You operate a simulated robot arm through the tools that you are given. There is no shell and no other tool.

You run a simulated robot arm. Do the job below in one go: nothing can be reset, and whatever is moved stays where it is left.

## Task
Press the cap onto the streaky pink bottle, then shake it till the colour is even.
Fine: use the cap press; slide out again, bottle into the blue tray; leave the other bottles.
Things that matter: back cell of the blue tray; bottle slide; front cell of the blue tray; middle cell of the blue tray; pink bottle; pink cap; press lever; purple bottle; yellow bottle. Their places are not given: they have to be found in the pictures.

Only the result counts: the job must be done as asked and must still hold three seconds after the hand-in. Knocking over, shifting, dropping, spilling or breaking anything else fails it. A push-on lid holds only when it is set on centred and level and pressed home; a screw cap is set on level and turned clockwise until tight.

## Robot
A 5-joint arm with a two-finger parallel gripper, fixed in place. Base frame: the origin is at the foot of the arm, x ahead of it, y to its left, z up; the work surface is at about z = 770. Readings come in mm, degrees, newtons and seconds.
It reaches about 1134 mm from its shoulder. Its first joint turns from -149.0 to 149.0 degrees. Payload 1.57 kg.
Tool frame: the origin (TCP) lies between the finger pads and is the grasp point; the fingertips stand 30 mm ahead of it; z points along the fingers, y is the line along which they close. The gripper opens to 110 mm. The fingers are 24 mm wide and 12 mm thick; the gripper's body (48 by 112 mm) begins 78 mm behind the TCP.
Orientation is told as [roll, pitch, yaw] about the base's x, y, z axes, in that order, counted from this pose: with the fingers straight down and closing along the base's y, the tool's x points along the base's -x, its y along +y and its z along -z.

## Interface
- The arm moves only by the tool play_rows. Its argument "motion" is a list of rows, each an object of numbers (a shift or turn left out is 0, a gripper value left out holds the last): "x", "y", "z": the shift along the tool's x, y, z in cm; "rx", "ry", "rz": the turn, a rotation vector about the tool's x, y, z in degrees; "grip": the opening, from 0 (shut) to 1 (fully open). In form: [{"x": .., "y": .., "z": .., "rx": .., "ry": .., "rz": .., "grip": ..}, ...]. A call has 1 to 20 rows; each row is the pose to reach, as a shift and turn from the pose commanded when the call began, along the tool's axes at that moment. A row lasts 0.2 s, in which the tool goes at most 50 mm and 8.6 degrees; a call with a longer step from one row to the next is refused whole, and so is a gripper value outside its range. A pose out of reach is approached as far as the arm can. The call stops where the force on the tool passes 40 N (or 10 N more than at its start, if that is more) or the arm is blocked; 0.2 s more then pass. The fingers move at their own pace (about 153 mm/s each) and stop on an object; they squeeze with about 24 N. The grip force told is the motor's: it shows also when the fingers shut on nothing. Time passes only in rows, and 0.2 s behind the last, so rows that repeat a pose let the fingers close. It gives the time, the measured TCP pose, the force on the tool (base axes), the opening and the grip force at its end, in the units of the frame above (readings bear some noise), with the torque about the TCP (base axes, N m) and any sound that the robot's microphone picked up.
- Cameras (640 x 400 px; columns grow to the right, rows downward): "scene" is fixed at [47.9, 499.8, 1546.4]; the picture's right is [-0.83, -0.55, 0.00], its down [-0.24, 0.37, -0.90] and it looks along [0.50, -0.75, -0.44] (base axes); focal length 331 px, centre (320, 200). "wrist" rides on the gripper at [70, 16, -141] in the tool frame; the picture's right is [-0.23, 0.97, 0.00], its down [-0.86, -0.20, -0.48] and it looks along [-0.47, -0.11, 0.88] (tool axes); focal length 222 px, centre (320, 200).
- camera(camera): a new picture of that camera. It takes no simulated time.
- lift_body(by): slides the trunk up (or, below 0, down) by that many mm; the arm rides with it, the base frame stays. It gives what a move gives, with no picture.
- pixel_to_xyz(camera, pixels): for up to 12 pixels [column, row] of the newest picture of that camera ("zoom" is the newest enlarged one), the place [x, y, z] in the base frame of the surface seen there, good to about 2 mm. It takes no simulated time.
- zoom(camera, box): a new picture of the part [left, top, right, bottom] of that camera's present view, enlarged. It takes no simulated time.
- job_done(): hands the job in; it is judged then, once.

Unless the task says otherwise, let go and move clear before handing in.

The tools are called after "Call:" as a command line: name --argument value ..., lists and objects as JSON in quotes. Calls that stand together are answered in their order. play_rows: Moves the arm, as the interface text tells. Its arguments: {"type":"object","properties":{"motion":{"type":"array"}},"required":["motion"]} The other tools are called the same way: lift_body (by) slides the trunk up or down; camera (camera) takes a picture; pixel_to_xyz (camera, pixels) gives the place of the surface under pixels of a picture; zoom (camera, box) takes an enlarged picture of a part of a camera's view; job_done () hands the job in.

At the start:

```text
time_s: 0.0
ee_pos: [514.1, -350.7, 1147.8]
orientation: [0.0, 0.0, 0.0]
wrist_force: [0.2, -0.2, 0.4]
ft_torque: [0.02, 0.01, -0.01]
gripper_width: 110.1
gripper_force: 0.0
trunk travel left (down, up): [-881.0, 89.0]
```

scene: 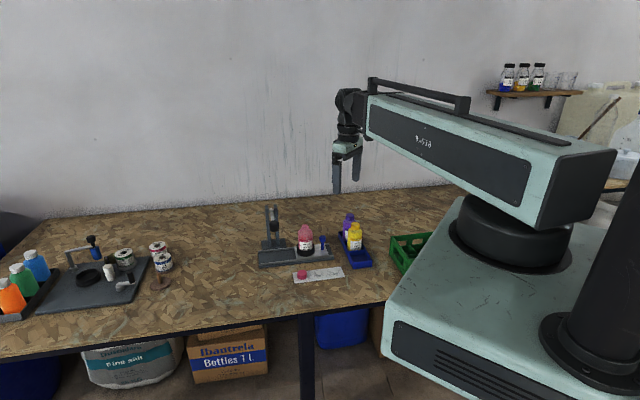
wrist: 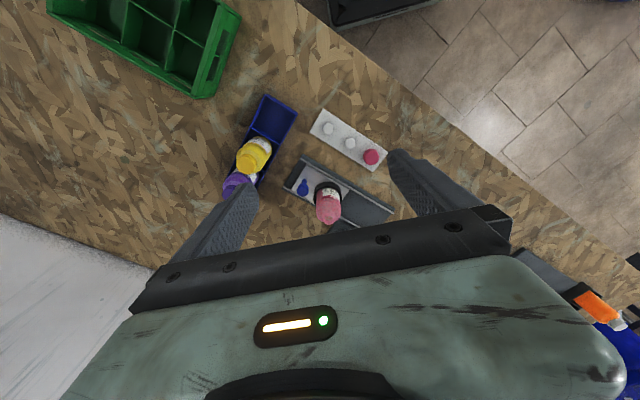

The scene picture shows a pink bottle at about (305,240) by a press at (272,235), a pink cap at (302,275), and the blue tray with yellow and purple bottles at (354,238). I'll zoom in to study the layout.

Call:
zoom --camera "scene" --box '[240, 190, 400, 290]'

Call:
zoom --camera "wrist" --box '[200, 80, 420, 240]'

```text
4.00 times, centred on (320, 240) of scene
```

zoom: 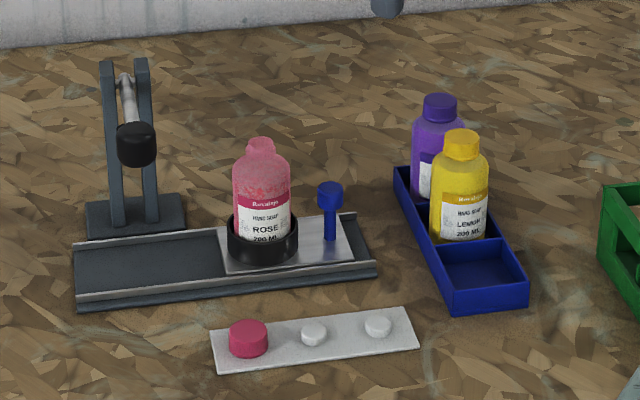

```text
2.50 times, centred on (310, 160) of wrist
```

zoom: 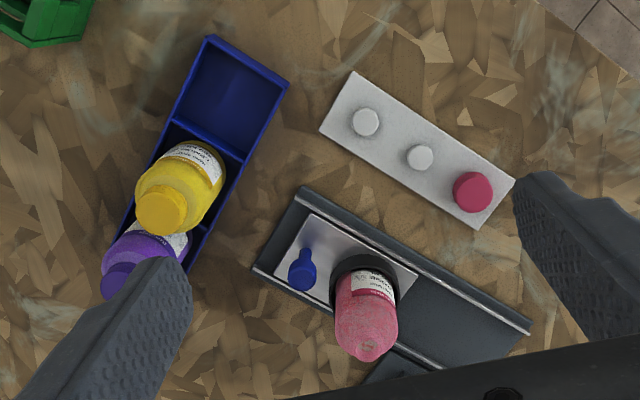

# # # # # # #

§ **Direction**:
Lines containing the word "seconds" must all be returned from the material above.

§ **Solved problem**:
Only the result counts: the job must be done as asked and must still hold three seconds after the hand-in. Knocking over, shifting, dropping, spilling or breaking anything else fails it. A push-on lid holds only when it is set on centred and level and pressed home; a screw cap is set on level and turned clockwise until tight.
A 5-joint arm with a two-finger parallel gripper, fixed in place. Base frame: the origin is at the foot of the arm, x ahead of it, y to its left, z up; the work surface is at about z = 770. Readings come in mm, degrees, newtons and seconds.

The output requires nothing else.